I’m not one of those people who see pulling the QB as the answer to everything, and there were more than a few dropped balls out there, to be sure. However, given that the drops will persist, there is still a point where the contribution to victory of the healthy second stringer exceeds that of the ailing first stringer. We can only wonder where we would be now if Aaron was rested for 2 or 3 weeks while Jake took the reigns. Call me a master of hindsight, but it seems to me that the signs have been there for quite a while.

Regardless, the Saints opened the third quarter on defense, with no more life than they had shown in the first two.
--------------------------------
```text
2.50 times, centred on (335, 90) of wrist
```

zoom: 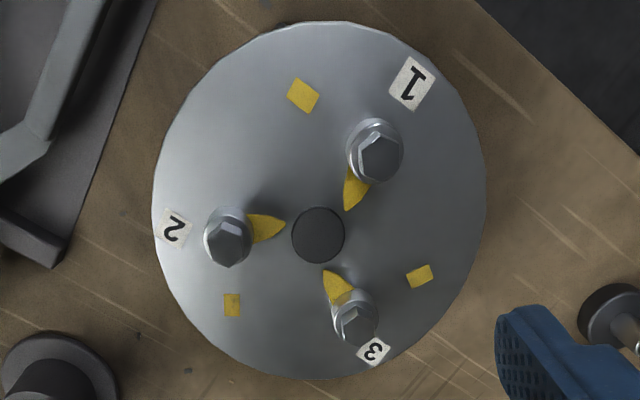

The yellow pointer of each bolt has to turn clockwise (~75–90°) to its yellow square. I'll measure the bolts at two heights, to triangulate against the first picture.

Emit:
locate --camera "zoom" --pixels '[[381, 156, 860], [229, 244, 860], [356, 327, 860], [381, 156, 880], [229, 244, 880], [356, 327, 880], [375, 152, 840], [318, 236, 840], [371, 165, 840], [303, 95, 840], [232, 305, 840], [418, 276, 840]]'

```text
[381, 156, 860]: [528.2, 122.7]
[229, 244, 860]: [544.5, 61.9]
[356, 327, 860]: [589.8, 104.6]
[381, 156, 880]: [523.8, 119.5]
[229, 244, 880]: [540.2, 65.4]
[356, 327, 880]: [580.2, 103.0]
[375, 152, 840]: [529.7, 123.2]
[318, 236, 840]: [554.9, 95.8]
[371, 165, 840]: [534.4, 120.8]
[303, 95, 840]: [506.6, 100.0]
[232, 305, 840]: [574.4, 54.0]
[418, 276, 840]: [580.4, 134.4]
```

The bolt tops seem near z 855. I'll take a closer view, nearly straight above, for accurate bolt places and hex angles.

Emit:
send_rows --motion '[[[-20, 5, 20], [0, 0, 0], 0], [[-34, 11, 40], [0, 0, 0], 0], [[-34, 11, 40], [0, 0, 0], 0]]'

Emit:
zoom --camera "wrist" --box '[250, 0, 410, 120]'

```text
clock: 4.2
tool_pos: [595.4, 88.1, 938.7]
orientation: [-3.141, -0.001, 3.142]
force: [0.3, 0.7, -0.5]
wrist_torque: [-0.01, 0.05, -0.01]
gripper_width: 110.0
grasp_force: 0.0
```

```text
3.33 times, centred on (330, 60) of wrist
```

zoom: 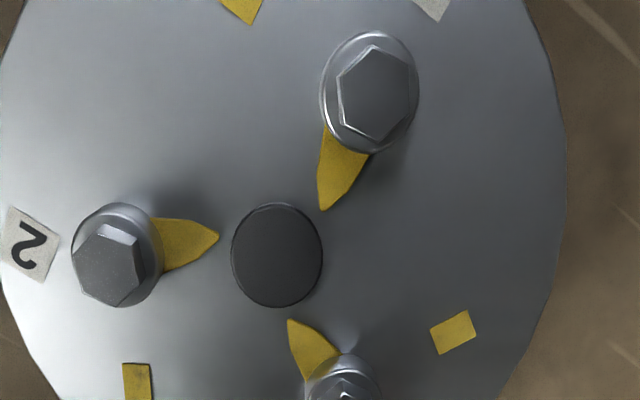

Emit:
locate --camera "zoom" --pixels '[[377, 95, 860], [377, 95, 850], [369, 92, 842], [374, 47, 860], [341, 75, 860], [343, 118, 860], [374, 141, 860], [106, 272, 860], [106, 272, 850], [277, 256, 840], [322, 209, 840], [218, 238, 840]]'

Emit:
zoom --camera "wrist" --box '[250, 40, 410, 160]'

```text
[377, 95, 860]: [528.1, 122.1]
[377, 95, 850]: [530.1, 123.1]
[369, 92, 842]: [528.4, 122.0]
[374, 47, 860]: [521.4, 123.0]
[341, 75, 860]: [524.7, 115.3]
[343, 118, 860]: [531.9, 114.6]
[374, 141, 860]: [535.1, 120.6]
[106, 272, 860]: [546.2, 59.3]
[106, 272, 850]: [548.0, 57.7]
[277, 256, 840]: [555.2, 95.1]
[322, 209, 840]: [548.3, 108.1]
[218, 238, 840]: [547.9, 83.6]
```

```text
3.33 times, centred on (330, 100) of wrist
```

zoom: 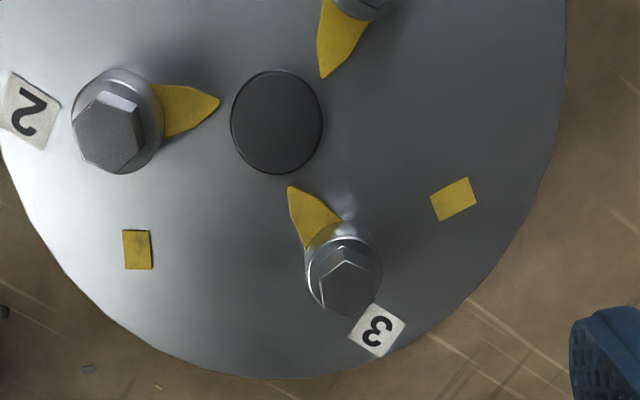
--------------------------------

The Panthers offense tears the Saints wide open for 24 yards in the first three plays. This includes a 15-yard breakaway on third and one, during which Charlie Clemons so overruns the play that one is left to wonder if he misidentified the ball carrier. Confusion in the Panther backfield is the only thing that stops the Panther advance, and they will kick it from their 34.

Keyou Craver kicks off the fun by muffing the punt, but the Saints somehow keep possession of the football, which is spotted at their 32.

New Orleans is clearly concerned about what might be happening at QB, so they go back to Deuce McAllister in the hope of avoiding future problems. He fights for 5 or so on his first few carries, and Aaron is able to scramble enough to earn another four downs.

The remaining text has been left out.